Write the other three functions! (Again, each needs only a single line of code.)

A common bug in C coding

Consider the following code:

#include <stdlib.h>
#include <stdio.h>

// A box. Each box has an ID and a pointer to the box that resides inside
// of it. If the box has nothing inside of it, inner_box should be equal
// to NULL.
struct box {
    int id; 
    struct box *inner_box;
};

// Insert box: places the box "inner" inside of the box "outer".
// Since "outer" is being modified, we pass a pointer to "outer".
// Since "inner" is not being modified, we pass in "inner" directly.
void insert_box(struct box* outer, struct box inner) {
    printf("insert box: placing id %d inside id %d\n", inner.id, outer->id);
    outer->inner_box = &inner;
}

// Print box: prints a box and the box inside of it. This function
// is recursive and will end once a box is empty.
void print_box(struct box* first, int level) {
    int i;
    if (!first) 
        return;

    for (i=0; i < level; ++i) {
        printf("- ");
    }       
    printf("id: %d\n", first->id);
    print_box(first->inner_box, level+1);
}

int main() {
    // Create three boxes.
    struct box box1 = { .id = 37, .inner_box = NULL };
    struct box box2 = { .id = 12, .inner_box = NULL };
    struct box box3 = { .id = 19, .inner_box = NULL };

    // The box ordering should be box1 -> box2 -> box3
    insert_box(&box1, box2);
    insert_box(&box2, box3);
    
    // Print the boxes starting from the outside box.
    print_box(&box1, 0);

    return 0;
}

Using the program and the comments, describe at a high level what this code is intended to do. What output did the programmer expect the program to generate?

What happens when the program is run? (Copy/paste it into a file called box.c, compile it, and run it.)

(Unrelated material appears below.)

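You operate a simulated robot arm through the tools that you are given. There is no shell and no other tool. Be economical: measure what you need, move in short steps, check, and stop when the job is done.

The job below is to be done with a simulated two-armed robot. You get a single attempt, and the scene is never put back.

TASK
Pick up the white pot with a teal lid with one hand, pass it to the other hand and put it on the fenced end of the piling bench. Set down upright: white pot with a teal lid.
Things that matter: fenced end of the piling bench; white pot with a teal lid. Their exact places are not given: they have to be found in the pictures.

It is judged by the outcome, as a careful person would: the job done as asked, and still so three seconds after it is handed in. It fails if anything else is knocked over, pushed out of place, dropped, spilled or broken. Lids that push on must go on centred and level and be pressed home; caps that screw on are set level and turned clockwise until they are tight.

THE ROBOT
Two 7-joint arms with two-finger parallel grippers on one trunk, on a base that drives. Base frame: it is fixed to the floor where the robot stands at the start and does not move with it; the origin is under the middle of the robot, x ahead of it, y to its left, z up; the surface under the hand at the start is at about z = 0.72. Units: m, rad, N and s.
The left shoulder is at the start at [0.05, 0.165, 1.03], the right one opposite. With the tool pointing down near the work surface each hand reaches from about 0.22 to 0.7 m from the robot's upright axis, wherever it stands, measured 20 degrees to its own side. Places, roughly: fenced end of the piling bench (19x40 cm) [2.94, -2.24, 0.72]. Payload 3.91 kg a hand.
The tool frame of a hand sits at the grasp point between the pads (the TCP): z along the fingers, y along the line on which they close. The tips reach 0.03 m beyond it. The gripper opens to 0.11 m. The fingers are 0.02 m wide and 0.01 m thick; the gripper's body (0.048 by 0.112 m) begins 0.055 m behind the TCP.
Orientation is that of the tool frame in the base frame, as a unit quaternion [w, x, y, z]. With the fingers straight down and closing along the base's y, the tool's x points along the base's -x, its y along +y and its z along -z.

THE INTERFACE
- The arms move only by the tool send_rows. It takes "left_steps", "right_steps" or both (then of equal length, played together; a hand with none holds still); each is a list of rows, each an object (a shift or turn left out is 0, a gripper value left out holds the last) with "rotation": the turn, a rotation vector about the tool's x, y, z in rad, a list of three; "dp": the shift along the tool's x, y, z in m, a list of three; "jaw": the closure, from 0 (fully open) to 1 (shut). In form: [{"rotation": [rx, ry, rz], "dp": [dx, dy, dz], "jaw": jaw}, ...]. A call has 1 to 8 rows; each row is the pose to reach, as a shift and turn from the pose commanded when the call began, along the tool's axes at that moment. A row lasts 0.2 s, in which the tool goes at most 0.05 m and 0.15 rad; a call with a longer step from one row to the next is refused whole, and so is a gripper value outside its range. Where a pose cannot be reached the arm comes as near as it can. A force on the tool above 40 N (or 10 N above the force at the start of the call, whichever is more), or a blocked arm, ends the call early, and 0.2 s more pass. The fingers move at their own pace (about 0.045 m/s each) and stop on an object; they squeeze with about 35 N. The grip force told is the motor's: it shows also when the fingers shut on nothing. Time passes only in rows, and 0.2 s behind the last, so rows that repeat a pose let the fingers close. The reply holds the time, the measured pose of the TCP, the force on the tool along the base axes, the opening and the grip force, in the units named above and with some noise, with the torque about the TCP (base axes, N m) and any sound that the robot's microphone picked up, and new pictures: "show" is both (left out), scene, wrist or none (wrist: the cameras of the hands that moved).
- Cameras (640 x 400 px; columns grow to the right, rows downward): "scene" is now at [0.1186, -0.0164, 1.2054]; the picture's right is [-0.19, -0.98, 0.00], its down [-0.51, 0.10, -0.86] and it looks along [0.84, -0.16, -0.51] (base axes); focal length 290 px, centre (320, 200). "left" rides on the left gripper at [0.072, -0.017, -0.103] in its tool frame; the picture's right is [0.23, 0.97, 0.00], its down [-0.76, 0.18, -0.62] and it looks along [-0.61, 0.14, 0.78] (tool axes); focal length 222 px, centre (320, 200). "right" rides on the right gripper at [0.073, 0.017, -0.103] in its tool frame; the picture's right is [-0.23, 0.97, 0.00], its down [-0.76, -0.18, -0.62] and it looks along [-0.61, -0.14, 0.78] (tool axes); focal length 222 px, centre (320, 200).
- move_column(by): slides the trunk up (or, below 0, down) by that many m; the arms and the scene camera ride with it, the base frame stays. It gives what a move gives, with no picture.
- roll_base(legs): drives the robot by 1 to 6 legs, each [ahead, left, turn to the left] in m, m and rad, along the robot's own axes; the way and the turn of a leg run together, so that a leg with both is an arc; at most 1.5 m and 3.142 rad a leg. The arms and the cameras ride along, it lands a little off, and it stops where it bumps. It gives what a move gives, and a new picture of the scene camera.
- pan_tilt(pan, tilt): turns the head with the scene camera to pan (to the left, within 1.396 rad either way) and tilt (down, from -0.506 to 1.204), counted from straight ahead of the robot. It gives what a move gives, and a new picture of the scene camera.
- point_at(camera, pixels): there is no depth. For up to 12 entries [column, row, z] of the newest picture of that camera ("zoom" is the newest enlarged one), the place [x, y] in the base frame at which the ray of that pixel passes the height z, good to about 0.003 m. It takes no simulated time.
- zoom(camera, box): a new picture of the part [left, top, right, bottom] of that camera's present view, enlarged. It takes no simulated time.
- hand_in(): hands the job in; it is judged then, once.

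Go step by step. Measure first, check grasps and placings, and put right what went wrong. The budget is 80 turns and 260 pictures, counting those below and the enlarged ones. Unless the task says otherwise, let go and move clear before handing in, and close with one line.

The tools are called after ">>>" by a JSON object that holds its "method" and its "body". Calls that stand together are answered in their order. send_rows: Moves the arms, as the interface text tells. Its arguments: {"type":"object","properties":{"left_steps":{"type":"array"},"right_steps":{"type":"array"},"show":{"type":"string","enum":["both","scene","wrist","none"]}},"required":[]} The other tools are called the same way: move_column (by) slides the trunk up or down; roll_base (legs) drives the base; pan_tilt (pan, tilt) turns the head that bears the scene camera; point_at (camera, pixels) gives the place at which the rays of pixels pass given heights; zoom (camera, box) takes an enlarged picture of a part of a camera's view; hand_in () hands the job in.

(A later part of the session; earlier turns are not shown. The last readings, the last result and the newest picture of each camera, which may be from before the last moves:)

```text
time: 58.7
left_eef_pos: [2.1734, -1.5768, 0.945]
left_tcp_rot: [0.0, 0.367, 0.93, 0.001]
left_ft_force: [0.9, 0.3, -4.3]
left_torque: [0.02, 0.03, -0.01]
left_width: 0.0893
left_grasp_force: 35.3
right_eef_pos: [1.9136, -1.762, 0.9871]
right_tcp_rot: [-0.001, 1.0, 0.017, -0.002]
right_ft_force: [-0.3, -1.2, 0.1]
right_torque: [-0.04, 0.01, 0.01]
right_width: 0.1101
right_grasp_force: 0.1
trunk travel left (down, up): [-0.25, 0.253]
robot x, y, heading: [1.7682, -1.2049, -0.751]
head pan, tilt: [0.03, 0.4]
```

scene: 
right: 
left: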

What is the error in the programmer's reasoning?

Change this program to produce the intended output.

Handing in the homework

Use Gradescope; you can enroll in our course with entry code 4J462V.

Appendix: Implementation of atomic primitives

Here is pseudocode and actual x86 assembly code for the implementations of the atomic primitives in Question 3.

cmpxchg val()

  /* pseudocode */
  int cmpxchg_val(int* addr, int oldval, int newval) {
    LOCK: // remember, this is pseudocode
    int was = *addr;
    if (*addr == oldval)
      *addr = newval;
    return was;
  }

  /* inline assembly */
  int cmpxchg_val(int* addr, int oldval, int newval) {
      int was;
      asm volatile("lock cmpxchg %3, %0"
        : "+m" (*addr), "=a" (was)
        : "a" (oldval), "r" (newval)
        : "cc");
       return was;
  }

atomic decrement()

  /* pseudocode */
  void atomic_decrement(int* arg) {
    LOCK: // remember, this is pseudocode
    *arg = *arg - 1;
  }

  /* inline assembly */
  void atomic_decrement(int* arg) {
    asm volatile("lock decl %0" : "+m" (*arg) : "m" (arg));
  }